La question du retour des supporters au stade apportera son lot de questions économiques. Le cabinet Deloitte prédit une division par deux des revenus en jours de match (350 millions au lieu de 680) en tablant sur un retour progressif du public, mais bien sur tout dépendra du moment précis à partir duquel il sera autorisé de réinvestir les tribunes… si du moins les conditions sanitaires et les pouvoirs publics le permettent… Et au-delà de leur retour, que souhaiteront mettre en place les clubs pour les fans ? La « gentrification » des stades continuera-t-elle malgré les difficultés économiques de la population ? Le supporter sera-t-il toujours plus un consommateur ? Tant de questions sur le « football d’après » qu’il faudra aborder.
Alea jacta est
En somme, le retour de la Premier League permettra à l’économie en contraction cette saison, de repartir les années suivantes, à condition de se plier aux règles des diffuseurs. Même si certains clubs auront assurément des difficultés de trésorerie à court terme en raison de leurs résultats sportifs combinés et de projets coûteux – comme c’est le cas de Bournemouth avec la construction d’un nouveau centre d’entraînement à long terme – la structuration progressive des clubs, que ce soit sous l’impulsion de propriétaires désireux de ne pas investir à perte ou des instances de régulation, combinée aux revenus différés, permettront un rebond, ou au pire des cas, une limitation des dégâts.

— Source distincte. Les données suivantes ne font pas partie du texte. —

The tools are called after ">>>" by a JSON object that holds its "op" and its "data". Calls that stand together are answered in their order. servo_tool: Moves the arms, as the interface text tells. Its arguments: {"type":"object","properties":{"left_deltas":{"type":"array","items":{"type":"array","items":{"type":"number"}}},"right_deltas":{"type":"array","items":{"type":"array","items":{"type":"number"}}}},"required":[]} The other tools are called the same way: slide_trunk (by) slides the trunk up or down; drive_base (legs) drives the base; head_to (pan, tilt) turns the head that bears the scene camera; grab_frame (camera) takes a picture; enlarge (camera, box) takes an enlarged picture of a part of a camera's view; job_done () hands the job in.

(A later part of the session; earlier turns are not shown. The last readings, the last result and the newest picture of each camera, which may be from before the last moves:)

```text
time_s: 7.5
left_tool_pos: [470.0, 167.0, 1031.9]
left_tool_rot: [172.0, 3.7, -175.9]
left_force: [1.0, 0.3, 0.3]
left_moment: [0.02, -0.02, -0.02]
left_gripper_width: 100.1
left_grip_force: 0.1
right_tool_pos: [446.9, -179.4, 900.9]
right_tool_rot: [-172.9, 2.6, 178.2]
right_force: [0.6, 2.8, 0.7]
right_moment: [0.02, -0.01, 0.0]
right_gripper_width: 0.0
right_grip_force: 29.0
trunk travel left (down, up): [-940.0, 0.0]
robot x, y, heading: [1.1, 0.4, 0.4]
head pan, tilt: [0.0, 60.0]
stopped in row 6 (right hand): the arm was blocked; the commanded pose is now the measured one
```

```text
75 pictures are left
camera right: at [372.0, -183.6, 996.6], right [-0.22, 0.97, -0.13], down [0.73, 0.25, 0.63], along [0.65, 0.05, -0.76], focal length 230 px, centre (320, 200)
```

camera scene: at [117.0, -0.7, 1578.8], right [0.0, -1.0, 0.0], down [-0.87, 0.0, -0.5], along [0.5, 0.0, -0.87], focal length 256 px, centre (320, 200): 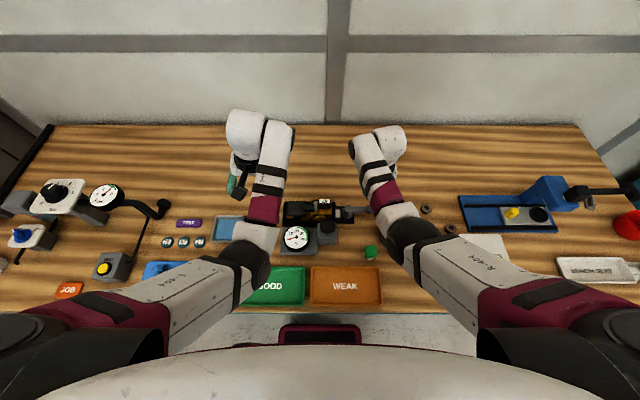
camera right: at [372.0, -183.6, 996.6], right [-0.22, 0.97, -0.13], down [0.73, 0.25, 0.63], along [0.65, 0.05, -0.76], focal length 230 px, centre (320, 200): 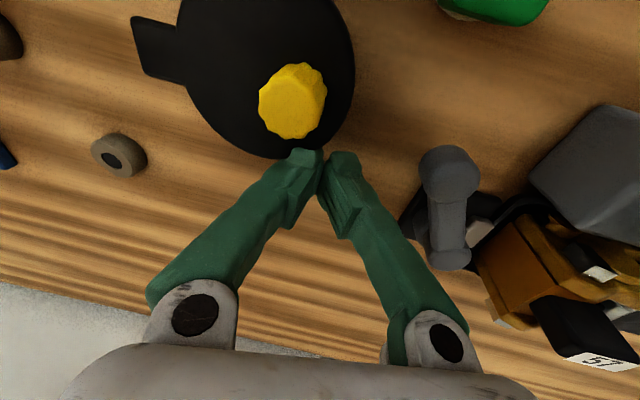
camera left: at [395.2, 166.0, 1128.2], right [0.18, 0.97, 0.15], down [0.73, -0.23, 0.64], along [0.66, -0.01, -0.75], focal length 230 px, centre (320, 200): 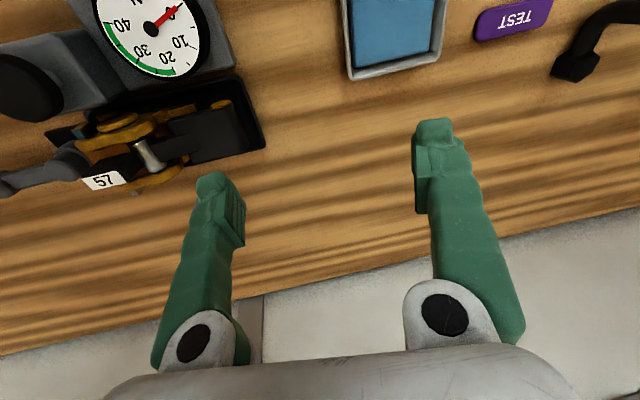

Une situation bien différente de celle de l’English Football League, où la dépendance à la billetterie et aux revenus de jours de matchs est bien plus importante, et où les salaires sont un poste de dépenses très important. Néanmoins, n’occultons pas le caractère politique, voire social, de cette décision en période de crise… Et place, maintenant, au terrain, car la Premier League nous réserve son lot de surprises et de plaisirs.